The Village of Longview is a ranch and farm hub as well as the south Gateway to Kananaskis Country, Alberta, Canada.
The Village of Longview, Alberta, is south of Calgary, Alberta on Highway 22 which links Turner Valley, Black Diamond, Chain Lakes Provincial Park and the Crowsnest Pass. The population of the Village of Longview is both urban and rural. Longview provides access to South Kananaskis on Hwy. 541 west which turns north past Highwood House to become Kananaskis Trail (Hwy 40).
Kananaskis Country is a spectacular, diverse, recreational paradise. Two nights at the Blue Sky Motel have provided the opportunity to hike at Raspberry Ridge and Cameron Lookout on Mount Burke over the past two days.
The Blue Sky Motel is quiet and all essential amenities are available. Everything in Longview is a short, flat and easy walk away. Dinners are enjoyed at the Longview Hotel Cafe and the Little New York Bistro which is managed by a friendly couple from Brazil.
Breakfast happens at Heidi’s, open from 6 AM to 3 PM. The food is outstanding and plentiful. Service is great and conversation is easy.
My choice of Longview for staging this hiking mission into the Highwood/Cataract Creek area is made simple because the village stands isolated, nestled in the foothills and is a 45 KM (28⅛ mile) drive west to Highwood Junction.
Longview is surrounded by ranch land, farmland, oil wells and homes of friendly people. Horses are plentiful and a major source of transportation. Real, hard-working cowboys and cowgirls live here. Community pride is high. The vistas are overwhelming and perpetual. The air is fresh and the weather is Alberta typically unpredictable.
Along Highway 22, in this brief interruption of open highway, the ten minute stroll from one end of Longview to the other reveals rustic, unique and trendy gift and bake shops, the combination Municipal Building, Library and Post Office, as well as heritage homes and gardens.

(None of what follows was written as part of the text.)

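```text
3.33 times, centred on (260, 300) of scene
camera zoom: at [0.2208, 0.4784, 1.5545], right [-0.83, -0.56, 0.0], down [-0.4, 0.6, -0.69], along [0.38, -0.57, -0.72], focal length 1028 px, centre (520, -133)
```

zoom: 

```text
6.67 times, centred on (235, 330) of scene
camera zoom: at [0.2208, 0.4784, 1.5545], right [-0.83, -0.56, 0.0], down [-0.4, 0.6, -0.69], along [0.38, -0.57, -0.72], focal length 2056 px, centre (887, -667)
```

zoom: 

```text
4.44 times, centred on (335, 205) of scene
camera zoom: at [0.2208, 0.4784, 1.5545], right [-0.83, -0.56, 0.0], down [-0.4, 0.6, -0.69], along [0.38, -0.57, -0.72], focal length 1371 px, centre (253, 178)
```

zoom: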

Ian Tyson is the proprietor of a coffee and pie shop called Navajo Mug. The shop brings back fond memories of sitting with Ian and Sylvia, in the middle 1960s, at the Bohemian Embassy in the Yorkville Village district of downtown Toronto, Ontario, Canada when their career was just beginning and ‘Four Strong Winds’ was doing well on folk music charts. Ian remains a popular performer.
On the 45 KM drive west from the Village of Longview to Highwood Junction in South Kananaskis Country there are horses and herds of cattle grazing in pasture land surrounded by impressive mountains.
It all rests under big blue sky country but privately operated oil wells dot the landscape and it is common to see something unusual like an abandoned caboose in a field.